Many months have passed since my last entry. Is there anybody out there still interested? I am taking a bit of a left turn as I move closer to not only observing Greece but perhaps understanding it as well.
Three months from now, I will be living in Athens and teaching a film studies course to university students as a Fulbright Fellow. Although I will teach in English, I hope to occasionally communicate in the language of my students. Therefore, I have become the student and am presently taking an elementary course in Modern Greek. The class has seven students, and I am the least accomplished. This situation comes as a great surprise: I have never had a failing grade in my life. I considered abandoning the class; however, I enjoy listening to Greek, learning to write in Greek, and reading in Greek, even if I only master forty percent.
I find my response interesting. Who enjoys failing? Hearing and reading the language creates an excitement about the people, about their lives. Although I’m not successful, I feel a pride in knowing I can write a sentence in Greek. I can, even, read a sentence in Greek.
Perhaps, I will be able to understand the newspaper Kastelliotika Nea sent to me every month from the village where my grandfather was born. I am one quarter Greek on my father’s side. Since 2001, I have made seven visits to the village.
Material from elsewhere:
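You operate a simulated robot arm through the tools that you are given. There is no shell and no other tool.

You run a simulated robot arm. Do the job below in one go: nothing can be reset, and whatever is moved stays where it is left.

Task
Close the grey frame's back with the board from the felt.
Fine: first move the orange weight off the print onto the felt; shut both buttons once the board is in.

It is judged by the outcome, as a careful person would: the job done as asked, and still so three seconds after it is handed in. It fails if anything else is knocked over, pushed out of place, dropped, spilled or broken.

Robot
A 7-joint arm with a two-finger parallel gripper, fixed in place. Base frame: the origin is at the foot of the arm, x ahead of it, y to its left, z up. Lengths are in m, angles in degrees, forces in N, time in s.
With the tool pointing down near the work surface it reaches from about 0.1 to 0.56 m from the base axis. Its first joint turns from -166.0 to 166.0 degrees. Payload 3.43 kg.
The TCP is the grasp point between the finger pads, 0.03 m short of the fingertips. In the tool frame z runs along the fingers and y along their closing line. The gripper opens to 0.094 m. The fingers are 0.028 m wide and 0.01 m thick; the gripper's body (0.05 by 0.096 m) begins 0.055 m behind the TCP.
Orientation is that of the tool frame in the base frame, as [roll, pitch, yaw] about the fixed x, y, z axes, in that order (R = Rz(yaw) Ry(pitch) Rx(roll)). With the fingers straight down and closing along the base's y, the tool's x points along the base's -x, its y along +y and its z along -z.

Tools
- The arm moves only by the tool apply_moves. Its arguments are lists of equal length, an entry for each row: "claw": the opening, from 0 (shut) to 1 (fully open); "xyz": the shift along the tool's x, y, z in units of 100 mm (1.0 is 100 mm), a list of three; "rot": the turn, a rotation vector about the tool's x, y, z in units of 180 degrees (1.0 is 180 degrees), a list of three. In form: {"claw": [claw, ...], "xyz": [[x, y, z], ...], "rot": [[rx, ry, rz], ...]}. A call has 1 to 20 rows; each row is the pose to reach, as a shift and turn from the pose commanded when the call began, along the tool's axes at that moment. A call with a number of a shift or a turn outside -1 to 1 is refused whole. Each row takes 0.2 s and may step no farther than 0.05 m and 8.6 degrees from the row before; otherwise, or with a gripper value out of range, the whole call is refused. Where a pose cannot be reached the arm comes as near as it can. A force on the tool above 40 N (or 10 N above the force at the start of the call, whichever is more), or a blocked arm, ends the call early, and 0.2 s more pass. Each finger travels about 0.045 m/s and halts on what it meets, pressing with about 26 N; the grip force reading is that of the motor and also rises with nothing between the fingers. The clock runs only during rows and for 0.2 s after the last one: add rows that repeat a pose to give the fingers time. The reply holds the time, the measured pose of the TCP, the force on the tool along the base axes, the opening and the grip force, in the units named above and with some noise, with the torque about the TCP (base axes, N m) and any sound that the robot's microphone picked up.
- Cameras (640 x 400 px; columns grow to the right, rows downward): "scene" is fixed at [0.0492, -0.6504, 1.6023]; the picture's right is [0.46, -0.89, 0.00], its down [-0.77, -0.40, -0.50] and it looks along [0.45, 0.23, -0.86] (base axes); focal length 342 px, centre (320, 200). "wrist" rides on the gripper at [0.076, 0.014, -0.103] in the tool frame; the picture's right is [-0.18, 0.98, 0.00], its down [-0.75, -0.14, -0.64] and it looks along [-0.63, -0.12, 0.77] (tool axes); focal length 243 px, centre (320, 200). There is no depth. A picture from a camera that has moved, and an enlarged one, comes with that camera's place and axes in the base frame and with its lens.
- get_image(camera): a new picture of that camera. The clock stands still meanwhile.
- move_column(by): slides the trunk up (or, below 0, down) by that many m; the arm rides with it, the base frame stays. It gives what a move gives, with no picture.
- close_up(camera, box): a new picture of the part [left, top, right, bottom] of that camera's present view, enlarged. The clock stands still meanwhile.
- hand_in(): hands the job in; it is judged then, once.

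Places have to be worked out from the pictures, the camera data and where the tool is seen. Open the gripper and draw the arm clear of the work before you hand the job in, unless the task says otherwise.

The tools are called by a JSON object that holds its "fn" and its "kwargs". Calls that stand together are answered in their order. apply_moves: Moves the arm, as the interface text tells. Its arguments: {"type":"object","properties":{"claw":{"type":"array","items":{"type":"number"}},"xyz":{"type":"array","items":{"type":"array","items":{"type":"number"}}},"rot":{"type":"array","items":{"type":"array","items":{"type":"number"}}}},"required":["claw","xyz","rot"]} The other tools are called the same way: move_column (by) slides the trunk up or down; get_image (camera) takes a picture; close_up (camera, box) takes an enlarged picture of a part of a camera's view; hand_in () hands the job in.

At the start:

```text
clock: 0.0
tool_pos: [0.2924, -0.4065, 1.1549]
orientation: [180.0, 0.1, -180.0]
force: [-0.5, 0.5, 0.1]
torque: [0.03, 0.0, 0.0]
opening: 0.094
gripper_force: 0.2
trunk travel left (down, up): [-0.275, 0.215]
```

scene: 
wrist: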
I could not speak Greek and the uncle who lives in my grandfather’s house does not speak English, nor did his wife, his sister, or his sister-in-law who were the family members I saw most often. I have younger cousins that speak English, but they are rarely there. Yet, not speaking didn’t seem to bother me. I felt at home in the courtyard of my great grandfather’s house, in the village square where we had souvaliki at night, tiny delicious pieces of marinated meat skewered on a large toothpick, grilled over charcoal and squeezed with lemon- a “meza” before the evening meal.
The first time I went to Greece, I climbed into a closet every day and cried. The Greeks looked so cranky, pushed up too closely, and spoke with what seemed like aggression and abruptness. When I visited the village and was embraced by one relative after another, the two impressions didn’t jive. Now as I learn Greek, I start to understand. When I say “nai” that is “yes” in Greek as it sounds in class or on the CD I use, I hear my voice emphasize, not in abruptness or aggression, but in the joy of agreement, the pleasure of interaction, maybe even, some Hellenic pride.